Instability-induced fermion production in quantum field theory

TL;DR

This paper demonstrates that nonequilibrium instabilities in quantum field theory can lead to rapid fermion production via boson amplification, with dynamics captured by a 1/N expansion of the 2PI effective action.

Contribution

It introduces a novel analysis of fermion production driven by boson instabilities using a 1/N expansion including boson-fermion loops.

Findings

Fermion production is highly efficient during boson amplification.

Fermion occupation reaches thermal levels in the infrared.

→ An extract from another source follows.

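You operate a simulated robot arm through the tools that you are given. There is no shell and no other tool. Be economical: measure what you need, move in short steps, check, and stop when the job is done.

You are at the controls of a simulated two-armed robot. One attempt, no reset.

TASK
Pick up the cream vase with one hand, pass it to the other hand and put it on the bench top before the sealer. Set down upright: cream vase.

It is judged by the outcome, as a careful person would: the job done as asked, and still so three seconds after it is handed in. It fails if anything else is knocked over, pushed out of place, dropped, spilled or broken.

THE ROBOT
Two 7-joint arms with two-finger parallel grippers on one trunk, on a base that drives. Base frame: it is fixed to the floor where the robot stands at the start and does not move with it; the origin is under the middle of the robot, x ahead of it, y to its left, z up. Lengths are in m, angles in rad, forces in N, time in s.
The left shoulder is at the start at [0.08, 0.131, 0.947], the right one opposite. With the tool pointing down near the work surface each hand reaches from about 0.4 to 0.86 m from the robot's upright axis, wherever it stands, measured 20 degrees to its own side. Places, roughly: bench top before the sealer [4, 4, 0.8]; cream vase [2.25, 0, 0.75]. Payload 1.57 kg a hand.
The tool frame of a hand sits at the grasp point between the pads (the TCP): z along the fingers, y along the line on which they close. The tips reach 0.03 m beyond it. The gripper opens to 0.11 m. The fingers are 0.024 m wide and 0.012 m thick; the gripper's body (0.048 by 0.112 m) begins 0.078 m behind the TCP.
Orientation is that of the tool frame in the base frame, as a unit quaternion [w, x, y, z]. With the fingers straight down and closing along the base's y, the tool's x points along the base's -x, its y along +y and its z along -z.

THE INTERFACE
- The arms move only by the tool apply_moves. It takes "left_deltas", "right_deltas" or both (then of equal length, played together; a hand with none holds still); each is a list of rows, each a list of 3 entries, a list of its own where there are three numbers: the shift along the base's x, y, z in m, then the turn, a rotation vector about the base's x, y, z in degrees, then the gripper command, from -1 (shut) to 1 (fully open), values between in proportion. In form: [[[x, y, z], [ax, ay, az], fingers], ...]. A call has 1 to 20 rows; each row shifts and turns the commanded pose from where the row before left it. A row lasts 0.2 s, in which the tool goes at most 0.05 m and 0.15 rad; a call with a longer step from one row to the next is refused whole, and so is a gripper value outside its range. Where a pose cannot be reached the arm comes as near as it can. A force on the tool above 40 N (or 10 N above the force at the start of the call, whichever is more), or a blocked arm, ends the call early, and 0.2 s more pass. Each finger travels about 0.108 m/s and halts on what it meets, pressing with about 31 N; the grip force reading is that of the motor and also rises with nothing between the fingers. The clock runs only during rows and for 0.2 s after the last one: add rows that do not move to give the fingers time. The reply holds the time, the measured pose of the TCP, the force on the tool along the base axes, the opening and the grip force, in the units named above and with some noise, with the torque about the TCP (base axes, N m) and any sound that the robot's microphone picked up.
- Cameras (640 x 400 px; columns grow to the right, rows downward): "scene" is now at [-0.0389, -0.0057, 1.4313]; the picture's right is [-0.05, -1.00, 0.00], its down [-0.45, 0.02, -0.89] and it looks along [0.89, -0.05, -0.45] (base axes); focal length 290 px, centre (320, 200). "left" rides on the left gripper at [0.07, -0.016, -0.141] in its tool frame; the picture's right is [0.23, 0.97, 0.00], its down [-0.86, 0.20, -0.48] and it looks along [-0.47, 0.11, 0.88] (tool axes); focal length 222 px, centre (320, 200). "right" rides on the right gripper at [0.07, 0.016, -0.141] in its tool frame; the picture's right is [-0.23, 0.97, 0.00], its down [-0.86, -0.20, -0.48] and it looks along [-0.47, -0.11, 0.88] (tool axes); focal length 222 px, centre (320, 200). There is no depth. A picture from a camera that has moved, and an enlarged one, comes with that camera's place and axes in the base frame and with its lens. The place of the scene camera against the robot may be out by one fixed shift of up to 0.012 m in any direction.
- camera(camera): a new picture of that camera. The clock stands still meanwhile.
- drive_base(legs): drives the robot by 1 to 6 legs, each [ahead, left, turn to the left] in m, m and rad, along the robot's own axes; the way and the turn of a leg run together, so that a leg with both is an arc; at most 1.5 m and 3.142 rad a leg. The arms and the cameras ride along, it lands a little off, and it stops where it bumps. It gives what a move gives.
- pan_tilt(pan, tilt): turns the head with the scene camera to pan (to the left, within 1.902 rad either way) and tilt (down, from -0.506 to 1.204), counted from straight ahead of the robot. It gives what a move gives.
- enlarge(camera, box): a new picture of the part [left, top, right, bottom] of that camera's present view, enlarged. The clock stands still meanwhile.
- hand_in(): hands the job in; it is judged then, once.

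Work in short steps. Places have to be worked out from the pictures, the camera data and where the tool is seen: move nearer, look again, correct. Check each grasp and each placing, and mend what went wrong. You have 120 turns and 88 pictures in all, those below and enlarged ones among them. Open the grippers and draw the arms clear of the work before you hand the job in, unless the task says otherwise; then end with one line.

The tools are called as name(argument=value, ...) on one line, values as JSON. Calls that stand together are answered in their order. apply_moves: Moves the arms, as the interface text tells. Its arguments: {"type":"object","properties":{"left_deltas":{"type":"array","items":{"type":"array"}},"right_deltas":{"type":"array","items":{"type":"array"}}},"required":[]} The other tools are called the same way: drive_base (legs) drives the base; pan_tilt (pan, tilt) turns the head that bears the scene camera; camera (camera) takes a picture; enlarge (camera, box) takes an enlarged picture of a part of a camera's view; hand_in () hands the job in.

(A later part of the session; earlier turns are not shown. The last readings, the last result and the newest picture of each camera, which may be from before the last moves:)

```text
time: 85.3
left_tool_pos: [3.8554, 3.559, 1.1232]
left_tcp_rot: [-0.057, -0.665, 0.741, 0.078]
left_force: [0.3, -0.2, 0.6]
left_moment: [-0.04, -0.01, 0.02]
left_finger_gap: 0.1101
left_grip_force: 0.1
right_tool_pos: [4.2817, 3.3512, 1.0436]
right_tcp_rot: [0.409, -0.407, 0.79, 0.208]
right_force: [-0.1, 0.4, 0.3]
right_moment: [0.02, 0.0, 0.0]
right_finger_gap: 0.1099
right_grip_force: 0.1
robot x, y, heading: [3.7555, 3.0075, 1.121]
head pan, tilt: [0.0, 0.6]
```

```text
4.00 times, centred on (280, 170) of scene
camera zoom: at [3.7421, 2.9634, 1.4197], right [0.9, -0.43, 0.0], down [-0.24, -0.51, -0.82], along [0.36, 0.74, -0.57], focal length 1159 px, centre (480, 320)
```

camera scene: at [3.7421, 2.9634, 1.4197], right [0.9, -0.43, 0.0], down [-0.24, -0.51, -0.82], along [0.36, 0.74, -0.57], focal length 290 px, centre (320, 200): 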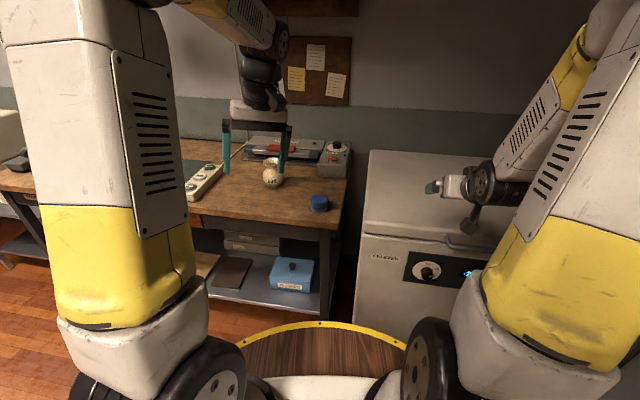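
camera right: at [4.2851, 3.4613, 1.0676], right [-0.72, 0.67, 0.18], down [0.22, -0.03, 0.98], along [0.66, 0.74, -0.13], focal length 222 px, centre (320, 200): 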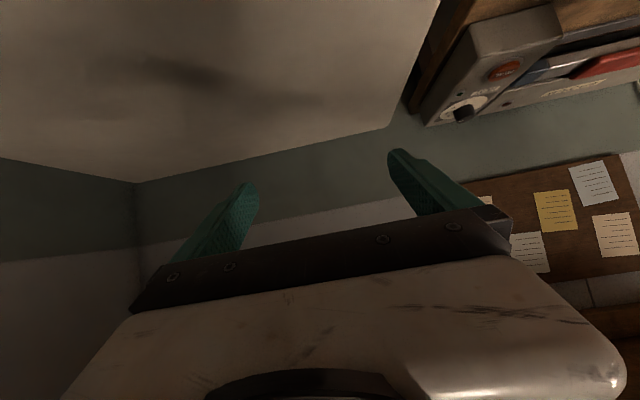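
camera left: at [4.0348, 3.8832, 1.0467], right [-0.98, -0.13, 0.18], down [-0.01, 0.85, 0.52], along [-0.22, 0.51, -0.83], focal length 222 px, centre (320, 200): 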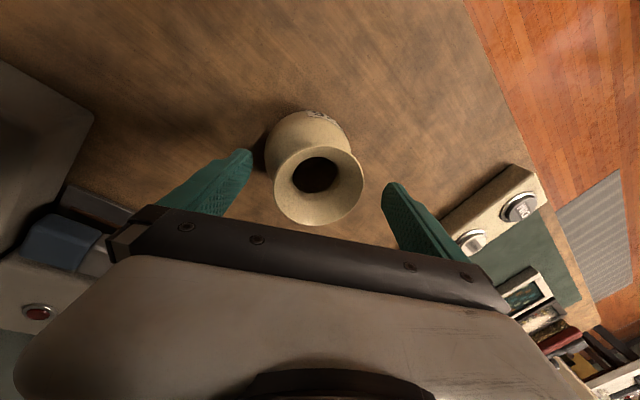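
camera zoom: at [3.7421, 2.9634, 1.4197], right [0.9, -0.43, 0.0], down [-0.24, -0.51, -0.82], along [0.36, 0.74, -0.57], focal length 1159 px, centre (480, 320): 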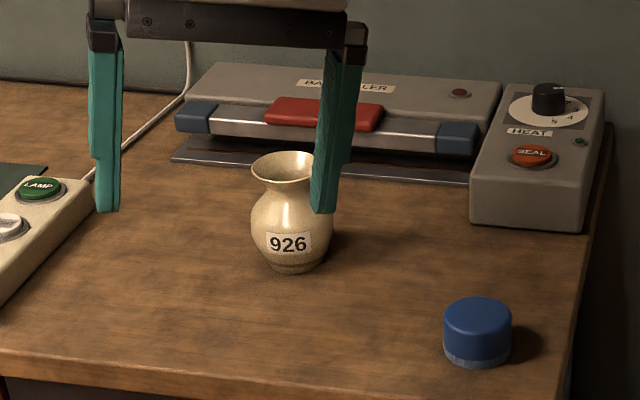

High-momentum fermion modes follow a power-law decay with exponent two.

Abstract

Nonequilibrium instabilities are known to lead to exponential amplification of boson occupation numbers for low momentum modes on time scales much shorter than the asymptotic thermal equilibration time. We show for Yukawa-type interactions that this growth induces very efficient fermion production, which proceeds with the maximum primary boson growth rate. The description is based on a 1/N expansion of the 2PI effective action to NLO including boson-fermion loops, which are crucial to observe this phenomenon. For long enough amplification in the boson sector, fermion production terminates when the thermal occupancy is reached in the infrared. At higher momenta, where boson occupation numbers are low, the fermion modes exhibit a power-law regime with exponent two.